EXERCISE DIRECTIONS: All of the material below is to be repeated exactly.

DATASET EXTRACT:
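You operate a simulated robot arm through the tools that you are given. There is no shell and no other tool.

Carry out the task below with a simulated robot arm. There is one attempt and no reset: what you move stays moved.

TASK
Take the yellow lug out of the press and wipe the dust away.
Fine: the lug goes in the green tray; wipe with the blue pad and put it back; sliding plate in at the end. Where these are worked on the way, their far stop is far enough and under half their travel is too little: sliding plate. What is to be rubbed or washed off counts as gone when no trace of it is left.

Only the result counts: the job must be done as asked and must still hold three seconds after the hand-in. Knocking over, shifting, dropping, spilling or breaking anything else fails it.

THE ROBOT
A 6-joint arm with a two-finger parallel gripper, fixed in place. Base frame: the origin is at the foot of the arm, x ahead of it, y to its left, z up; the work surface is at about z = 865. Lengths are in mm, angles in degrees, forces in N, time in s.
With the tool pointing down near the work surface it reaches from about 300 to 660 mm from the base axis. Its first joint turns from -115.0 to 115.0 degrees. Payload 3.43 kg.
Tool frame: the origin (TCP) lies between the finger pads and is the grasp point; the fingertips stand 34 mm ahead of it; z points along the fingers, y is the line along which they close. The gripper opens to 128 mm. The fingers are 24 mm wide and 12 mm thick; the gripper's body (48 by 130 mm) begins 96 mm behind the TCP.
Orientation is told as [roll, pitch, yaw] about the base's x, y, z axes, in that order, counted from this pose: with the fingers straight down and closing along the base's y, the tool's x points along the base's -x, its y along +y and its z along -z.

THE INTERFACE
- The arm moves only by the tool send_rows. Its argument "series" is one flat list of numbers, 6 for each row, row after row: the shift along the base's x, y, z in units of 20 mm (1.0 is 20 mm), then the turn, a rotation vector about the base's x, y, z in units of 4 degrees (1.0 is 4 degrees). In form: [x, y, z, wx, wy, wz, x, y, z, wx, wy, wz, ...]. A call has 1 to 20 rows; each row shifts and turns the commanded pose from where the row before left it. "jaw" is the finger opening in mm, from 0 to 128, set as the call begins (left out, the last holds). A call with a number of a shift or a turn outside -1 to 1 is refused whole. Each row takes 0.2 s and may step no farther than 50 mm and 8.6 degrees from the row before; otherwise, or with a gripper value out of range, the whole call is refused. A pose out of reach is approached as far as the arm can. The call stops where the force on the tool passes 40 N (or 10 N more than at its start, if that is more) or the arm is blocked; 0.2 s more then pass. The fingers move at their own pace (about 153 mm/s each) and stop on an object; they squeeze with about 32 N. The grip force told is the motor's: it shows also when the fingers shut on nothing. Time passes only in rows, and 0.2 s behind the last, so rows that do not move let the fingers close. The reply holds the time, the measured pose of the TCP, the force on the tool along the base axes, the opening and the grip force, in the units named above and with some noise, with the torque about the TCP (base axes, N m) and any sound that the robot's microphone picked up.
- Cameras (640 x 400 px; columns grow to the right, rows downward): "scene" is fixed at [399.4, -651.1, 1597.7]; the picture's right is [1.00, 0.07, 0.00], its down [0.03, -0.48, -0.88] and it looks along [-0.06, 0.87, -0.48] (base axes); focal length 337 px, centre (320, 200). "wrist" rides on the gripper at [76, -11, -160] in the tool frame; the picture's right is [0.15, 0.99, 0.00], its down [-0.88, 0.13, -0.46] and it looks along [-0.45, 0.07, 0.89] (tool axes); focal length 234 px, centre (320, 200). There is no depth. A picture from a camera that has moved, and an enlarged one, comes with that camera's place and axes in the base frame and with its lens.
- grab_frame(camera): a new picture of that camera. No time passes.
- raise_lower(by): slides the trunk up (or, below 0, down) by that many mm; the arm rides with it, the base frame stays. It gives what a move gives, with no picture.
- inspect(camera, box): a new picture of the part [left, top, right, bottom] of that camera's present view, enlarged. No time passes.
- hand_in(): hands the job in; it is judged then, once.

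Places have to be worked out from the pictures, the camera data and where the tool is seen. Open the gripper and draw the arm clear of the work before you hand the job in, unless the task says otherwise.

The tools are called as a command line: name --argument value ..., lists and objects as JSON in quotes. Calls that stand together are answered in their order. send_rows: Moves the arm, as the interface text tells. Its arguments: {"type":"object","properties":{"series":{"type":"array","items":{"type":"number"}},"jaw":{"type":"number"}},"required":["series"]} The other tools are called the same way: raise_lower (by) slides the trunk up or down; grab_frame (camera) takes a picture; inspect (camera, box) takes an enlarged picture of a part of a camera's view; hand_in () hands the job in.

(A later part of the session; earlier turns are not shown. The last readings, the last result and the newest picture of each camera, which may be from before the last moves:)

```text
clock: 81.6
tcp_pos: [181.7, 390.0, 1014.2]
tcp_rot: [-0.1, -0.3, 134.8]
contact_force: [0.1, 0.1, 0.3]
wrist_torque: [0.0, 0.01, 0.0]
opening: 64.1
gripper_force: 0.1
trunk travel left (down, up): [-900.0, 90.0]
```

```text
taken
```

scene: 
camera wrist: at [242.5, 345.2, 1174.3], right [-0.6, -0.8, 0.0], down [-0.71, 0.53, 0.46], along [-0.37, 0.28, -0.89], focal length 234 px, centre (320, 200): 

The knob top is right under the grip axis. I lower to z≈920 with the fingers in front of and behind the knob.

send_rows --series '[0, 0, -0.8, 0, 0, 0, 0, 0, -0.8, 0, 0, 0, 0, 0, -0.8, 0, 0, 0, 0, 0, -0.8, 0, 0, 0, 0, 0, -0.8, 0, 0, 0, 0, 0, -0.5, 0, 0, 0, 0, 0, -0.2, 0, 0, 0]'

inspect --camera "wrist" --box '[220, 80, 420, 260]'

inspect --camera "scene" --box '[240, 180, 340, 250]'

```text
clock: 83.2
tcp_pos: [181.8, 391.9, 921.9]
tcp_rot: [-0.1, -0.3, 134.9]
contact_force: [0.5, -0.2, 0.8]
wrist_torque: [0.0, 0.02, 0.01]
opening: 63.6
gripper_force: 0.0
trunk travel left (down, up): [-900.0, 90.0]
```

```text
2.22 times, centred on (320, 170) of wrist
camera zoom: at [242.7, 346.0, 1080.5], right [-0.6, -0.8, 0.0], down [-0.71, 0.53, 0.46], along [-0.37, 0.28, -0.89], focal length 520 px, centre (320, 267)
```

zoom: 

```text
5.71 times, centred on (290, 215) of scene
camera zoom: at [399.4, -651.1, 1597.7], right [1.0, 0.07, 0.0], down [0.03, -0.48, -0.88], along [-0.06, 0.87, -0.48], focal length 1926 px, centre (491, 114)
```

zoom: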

CORRECT OUTPUT:
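You operate a simulated robot arm through the tools that you are given. There is no shell and no other tool.

Carry out the task below with a simulated robot arm. There is one attempt and no reset: what you move stays moved.

TASK
Take the yellow lug out of the press and wipe the dust away.
Fine: the lug goes in the green tray; wipe with the blue pad and put it back; sliding plate in at the end. Where these are worked on the way, their far stop is far enough and under half their travel is too little: sliding plate. What is to be rubbed or washed off counts as gone when no trace of it is left.

Only the result counts: the job must be done as asked and must still hold three seconds after the hand-in. Knocking over, shifting, dropping, spilling or breaking anything else fails it.

THE ROBOT
A 6-joint arm with a two-finger parallel gripper, fixed in place. Base frame: the origin is at the foot of the arm, x ahead of it, y to its left, z up; the work surface is at about z = 865. Lengths are in mm, angles in degrees, forces in N, time in s.
With the tool pointing down near the work surface it reaches from about 300 to 660 mm from the base axis. Its first joint turns from -115.0 to 115.0 degrees. Payload 3.43 kg.
Tool frame: the origin (TCP) lies between the finger pads and is the grasp point; the fingertips stand 34 mm ahead of it; z points along the fingers, y is the line along which they close. The gripper opens to 128 mm. The fingers are 24 mm wide and 12 mm thick; the gripper's body (48 by 130 mm) begins 96 mm behind the TCP.
Orientation is told as [roll, pitch, yaw] about the base's x, y, z axes, in that order, counted from this pose: with the fingers straight down and closing along the base's y, the tool's x points along the base's -x, its y along +y and its z along -z.

THE INTERFACE
- The arm moves only by the tool send_rows. Its argument "series" is one flat list of numbers, 6 for each row, row after row: the shift along the base's x, y, z in units of 20 mm (1.0 is 20 mm), then the turn, a rotation vector about the base's x, y, z in units of 4 degrees (1.0 is 4 degrees). In form: [x, y, z, wx, wy, wz, x, y, z, wx, wy, wz, ...]. A call has 1 to 20 rows; each row shifts and turns the commanded pose from where the row before left it. "jaw" is the finger opening in mm, from 0 to 128, set as the call begins (left out, the last holds). A call with a number of a shift or a turn outside -1 to 1 is refused whole. Each row takes 0.2 s and may step no farther than 50 mm and 8.6 degrees from the row before; otherwise, or with a gripper value out of range, the whole call is refused. A pose out of reach is approached as far as the arm can. The call stops where the force on the tool passes 40 N (or 10 N more than at its start, if that is more) or the arm is blocked; 0.2 s more then pass. The fingers move at their own pace (about 153 mm/s each) and stop on an object; they squeeze with about 32 N. The grip force told is the motor's: it shows also when the fingers shut on nothing. Time passes only in rows, and 0.2 s behind the last, so rows that do not move let the fingers close. The reply holds the time, the measured pose of the TCP, the force on the tool along the base axes, the opening and the grip force, in the units named above and with some noise, with the torque about the TCP (base axes, N m) and any sound that the robot's microphone picked up.
- Cameras (640 x 400 px; columns grow to the right, rows downward): "scene" is fixed at [399.4, -651.1, 1597.7]; the picture's right is [1.00, 0.07, 0.00], its down [0.03, -0.48, -0.88] and it looks along [-0.06, 0.87, -0.48] (base axes); focal length 337 px, centre (320, 200). "wrist" rides on the gripper at [76, -11, -160] in the tool frame; the picture's right is [0.15, 0.99, 0.00], its down [-0.88, 0.13, -0.46] and it looks along [-0.45, 0.07, 0.89] (tool axes); focal length 234 px, centre (320, 200). There is no depth. A picture from a camera that has moved, and an enlarged one, comes with that camera's place and axes in the base frame and with its lens.
- grab_frame(camera): a new picture of that camera. No time passes.
- raise_lower(by): slides the trunk up (or, below 0, down) by that many mm; the arm rides with it, the base frame stays. It gives what a move gives, with no picture.
- inspect(camera, box): a new picture of the part [left, top, right, bottom] of that camera's present view, enlarged. No time passes.
- hand_in(): hands the job in; it is judged then, once.

Places have to be worked out from the pictures, the camera data and where the tool is seen. Open the gripper and draw the arm clear of the work before you hand the job in, unless the task says otherwise.

The tools are called as a command line: name --argument value ..., lists and objects as JSON in quotes. Calls that stand together are answered in their order. send_rows: Moves the arm, as the interface text tells. Its arguments: {"type":"object","properties":{"series":{"type":"array","items":{"type":"number"}},"jaw":{"type":"number"}},"required":["series"]} The other tools are called the same way: raise_lower (by) slides the trunk up or down; grab_frame (camera) takes a picture; inspect (camera, box) takes an enlarged picture of a part of a camera's view; hand_in () hands the job in.

(A later part of the session; earlier turns are not shown. The last readings, the last result and the newest picture of each camera, which may be from before the last moves:)

```text
clock: 81.6
tcp_pos: [181.7, 390.0, 1014.2]
tcp_rot: [-0.1, -0.3, 134.8]
contact_force: [0.1, 0.1, 0.3]
wrist_torque: [0.0, 0.01, 0.0]
opening: 64.1
gripper_force: 0.1
trunk travel left (down, up): [-900.0, 90.0]
```

```text
taken
```

scene: 
camera wrist: at [242.5, 345.2, 1174.3], right [-0.6, -0.8, 0.0], down [-0.71, 0.53, 0.46], along [-0.37, 0.28, -0.89], focal length 234 px, centre (320, 200): 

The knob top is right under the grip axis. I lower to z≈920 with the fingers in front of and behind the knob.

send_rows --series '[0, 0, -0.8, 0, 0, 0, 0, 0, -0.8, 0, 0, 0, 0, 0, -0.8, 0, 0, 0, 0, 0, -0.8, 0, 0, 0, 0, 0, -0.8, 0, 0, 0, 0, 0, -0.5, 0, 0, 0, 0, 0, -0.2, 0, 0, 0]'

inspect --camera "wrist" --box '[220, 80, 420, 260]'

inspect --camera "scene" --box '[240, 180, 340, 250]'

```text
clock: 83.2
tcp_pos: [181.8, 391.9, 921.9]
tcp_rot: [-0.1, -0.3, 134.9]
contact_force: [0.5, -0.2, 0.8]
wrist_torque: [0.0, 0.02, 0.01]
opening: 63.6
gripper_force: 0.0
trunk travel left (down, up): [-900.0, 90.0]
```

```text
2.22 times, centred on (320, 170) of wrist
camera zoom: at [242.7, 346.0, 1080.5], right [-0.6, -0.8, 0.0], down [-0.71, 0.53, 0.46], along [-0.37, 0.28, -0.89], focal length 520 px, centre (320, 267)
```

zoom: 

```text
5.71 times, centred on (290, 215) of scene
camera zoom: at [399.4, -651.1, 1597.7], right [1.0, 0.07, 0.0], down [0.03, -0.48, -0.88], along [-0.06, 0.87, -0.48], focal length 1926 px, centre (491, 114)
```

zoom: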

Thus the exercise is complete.